I know that's a lot to digest, but I hope that helps to clarify a few things and that you find it all as edifying, helpful, and informative as I did.

To reiterate, while it's certainly good for us to want to have wisdom about the things we find throughout God's Word, I personally feel as though "getting it right" on the issue of whether or not man is made up of "2-parts" or "3-parts" is a rather secondary issue when we already know His will for our lives, which, ironically, comes from the previous chapter in 1 Thessalonians.



1 Thessalonians 4:3-5 (ESV) 3 For this is the will of God, your sanctification: that you abstain from sexual immorality; 4 that each one of you know how to control his own body in holiness and honor, 5 not in the passion of lust like the Gentiles who do not know God;

[emphasis mine]


If our sanctification is His will for our lives as believers (and it is!), then we should be more concerned about that than we are about how many parts we're made up of, don't you think?

My Lutheran Study Bible reminds us of the following in regards to 1 Thessalonians: "Sanctification is the practical result of God's peace-giving work in our life through the Holy Spirit.
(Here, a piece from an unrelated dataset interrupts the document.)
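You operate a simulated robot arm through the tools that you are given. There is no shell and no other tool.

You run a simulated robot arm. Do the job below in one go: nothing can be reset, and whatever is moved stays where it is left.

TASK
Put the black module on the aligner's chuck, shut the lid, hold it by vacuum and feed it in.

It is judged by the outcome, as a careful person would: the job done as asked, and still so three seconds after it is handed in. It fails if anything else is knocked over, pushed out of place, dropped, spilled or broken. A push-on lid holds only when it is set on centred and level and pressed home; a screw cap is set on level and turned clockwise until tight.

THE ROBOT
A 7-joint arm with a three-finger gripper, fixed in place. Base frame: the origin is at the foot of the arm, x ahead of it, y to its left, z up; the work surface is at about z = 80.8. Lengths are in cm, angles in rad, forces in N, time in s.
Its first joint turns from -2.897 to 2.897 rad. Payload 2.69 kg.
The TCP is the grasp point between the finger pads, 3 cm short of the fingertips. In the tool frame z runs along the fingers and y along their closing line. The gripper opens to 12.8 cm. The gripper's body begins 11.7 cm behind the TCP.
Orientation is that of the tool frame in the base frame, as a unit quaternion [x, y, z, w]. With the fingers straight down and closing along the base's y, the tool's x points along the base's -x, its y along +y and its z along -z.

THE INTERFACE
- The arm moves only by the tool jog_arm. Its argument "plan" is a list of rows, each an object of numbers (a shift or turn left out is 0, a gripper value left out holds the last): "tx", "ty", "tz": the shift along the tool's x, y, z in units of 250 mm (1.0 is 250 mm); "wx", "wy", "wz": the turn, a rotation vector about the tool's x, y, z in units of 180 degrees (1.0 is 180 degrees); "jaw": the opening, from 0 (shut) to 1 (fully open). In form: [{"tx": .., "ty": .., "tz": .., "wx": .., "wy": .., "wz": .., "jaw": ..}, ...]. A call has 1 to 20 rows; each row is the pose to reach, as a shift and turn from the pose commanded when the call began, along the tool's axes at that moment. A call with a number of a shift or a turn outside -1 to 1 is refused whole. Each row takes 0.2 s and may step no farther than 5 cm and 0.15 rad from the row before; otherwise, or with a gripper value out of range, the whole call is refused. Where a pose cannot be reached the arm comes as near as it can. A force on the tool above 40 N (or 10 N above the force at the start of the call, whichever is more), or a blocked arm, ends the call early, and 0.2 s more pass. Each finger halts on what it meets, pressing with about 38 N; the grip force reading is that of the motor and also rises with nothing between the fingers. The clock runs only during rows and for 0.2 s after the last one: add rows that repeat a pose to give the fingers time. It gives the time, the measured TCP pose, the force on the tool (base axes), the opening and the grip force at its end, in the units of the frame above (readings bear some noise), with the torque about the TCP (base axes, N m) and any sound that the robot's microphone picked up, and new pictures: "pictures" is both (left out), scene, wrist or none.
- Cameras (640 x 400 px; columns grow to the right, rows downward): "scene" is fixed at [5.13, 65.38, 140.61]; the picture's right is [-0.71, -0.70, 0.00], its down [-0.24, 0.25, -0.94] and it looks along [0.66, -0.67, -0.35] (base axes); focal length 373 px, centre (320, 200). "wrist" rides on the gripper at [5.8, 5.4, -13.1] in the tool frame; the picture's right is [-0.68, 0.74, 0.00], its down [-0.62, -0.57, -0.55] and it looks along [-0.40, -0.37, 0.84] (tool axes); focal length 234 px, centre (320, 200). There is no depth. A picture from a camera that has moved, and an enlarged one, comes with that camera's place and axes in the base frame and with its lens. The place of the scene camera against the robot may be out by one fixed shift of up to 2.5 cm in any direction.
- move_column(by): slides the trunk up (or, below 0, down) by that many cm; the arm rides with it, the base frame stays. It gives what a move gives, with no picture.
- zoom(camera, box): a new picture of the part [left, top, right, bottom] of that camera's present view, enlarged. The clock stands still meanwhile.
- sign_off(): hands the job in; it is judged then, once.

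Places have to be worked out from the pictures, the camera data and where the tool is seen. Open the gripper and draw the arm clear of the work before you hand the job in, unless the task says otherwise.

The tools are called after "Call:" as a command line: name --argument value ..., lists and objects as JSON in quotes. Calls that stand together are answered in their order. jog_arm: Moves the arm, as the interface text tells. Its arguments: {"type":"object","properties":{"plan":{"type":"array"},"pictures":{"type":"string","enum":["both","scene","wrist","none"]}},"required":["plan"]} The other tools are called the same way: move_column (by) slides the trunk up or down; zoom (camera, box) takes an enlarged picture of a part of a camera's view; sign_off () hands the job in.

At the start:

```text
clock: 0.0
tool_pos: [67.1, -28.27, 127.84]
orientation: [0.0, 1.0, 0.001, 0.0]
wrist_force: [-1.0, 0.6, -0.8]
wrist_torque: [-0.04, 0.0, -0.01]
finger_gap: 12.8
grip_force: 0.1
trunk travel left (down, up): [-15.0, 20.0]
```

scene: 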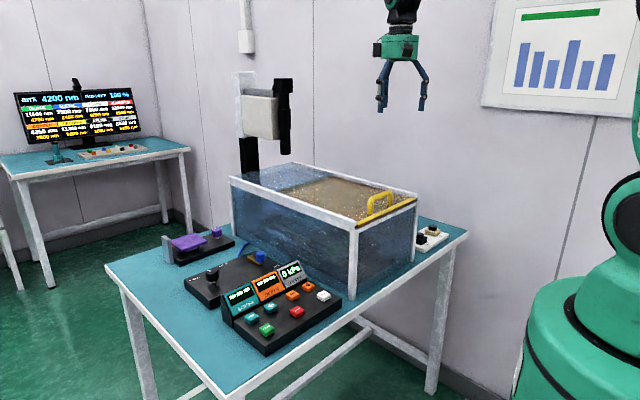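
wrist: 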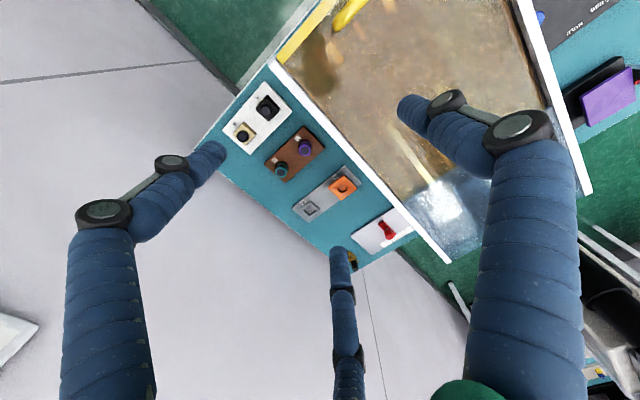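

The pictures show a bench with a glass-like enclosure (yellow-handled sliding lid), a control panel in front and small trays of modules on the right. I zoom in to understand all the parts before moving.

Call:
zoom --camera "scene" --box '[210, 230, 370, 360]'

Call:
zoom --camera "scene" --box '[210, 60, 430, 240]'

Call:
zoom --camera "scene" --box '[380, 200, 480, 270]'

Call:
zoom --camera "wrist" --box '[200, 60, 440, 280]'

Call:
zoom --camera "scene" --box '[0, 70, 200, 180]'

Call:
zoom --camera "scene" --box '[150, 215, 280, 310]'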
God's sanctification of us through faith in His Son, Jesus Christ, extends to our whole person -- we are sanctified thoroughly. Complete sanctification will be ours in eternity. The entire person, outside and inside, should be sanctified. A description of a human being, however, is not limited to these three categories (spirit, soul, body). The second coming of our Lord will culminate our Christian journey here on earth. Those who are sanctified by faith in the Lord will be like wise virgins who had their oil lamps ready when the bridegroom came (Matthew 25:1-13; 1 Thessalonians 4:13-18)." 


Now, all that being said, I have to admit that I do see the trichotomist view as having more potential to lead sincere Christians down a slippery slope and into a "we are gods ourselves" belief system than the dichotomist view has.
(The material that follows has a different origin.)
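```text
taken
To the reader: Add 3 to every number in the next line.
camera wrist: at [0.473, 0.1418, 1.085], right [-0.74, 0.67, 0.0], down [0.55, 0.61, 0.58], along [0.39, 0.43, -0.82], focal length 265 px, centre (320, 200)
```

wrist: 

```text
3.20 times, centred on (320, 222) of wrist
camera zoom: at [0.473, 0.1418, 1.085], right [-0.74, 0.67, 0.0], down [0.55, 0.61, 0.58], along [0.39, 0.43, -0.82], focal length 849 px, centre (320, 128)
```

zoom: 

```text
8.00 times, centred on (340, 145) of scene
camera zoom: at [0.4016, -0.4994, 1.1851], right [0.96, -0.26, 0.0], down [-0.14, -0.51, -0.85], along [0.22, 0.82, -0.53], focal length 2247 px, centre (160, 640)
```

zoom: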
Again, just look at some of the dangerous things we are hearing and seeing today, or research the historical heresy of "Pelagianism" and "Semi-Pelagianism" for a good example of what I mean by that.

So, be very careful, my dear brothers and sisters! Be Bereans and test all things and test the spirits (Acts 17:11; 1 Thessalonians 5:21; 1 John 4:1).

In a Lutheran layman's terms, let's not get caught up on ourselves and whether the Bible says that we are made up of 2 parts or 3 parts.

Either way, we're all sinners in need of His saving grace offered to us through the life, death, and resurrection of His Son, our Lord and Savior, Jesus Christ and that's what we should always be focused on.  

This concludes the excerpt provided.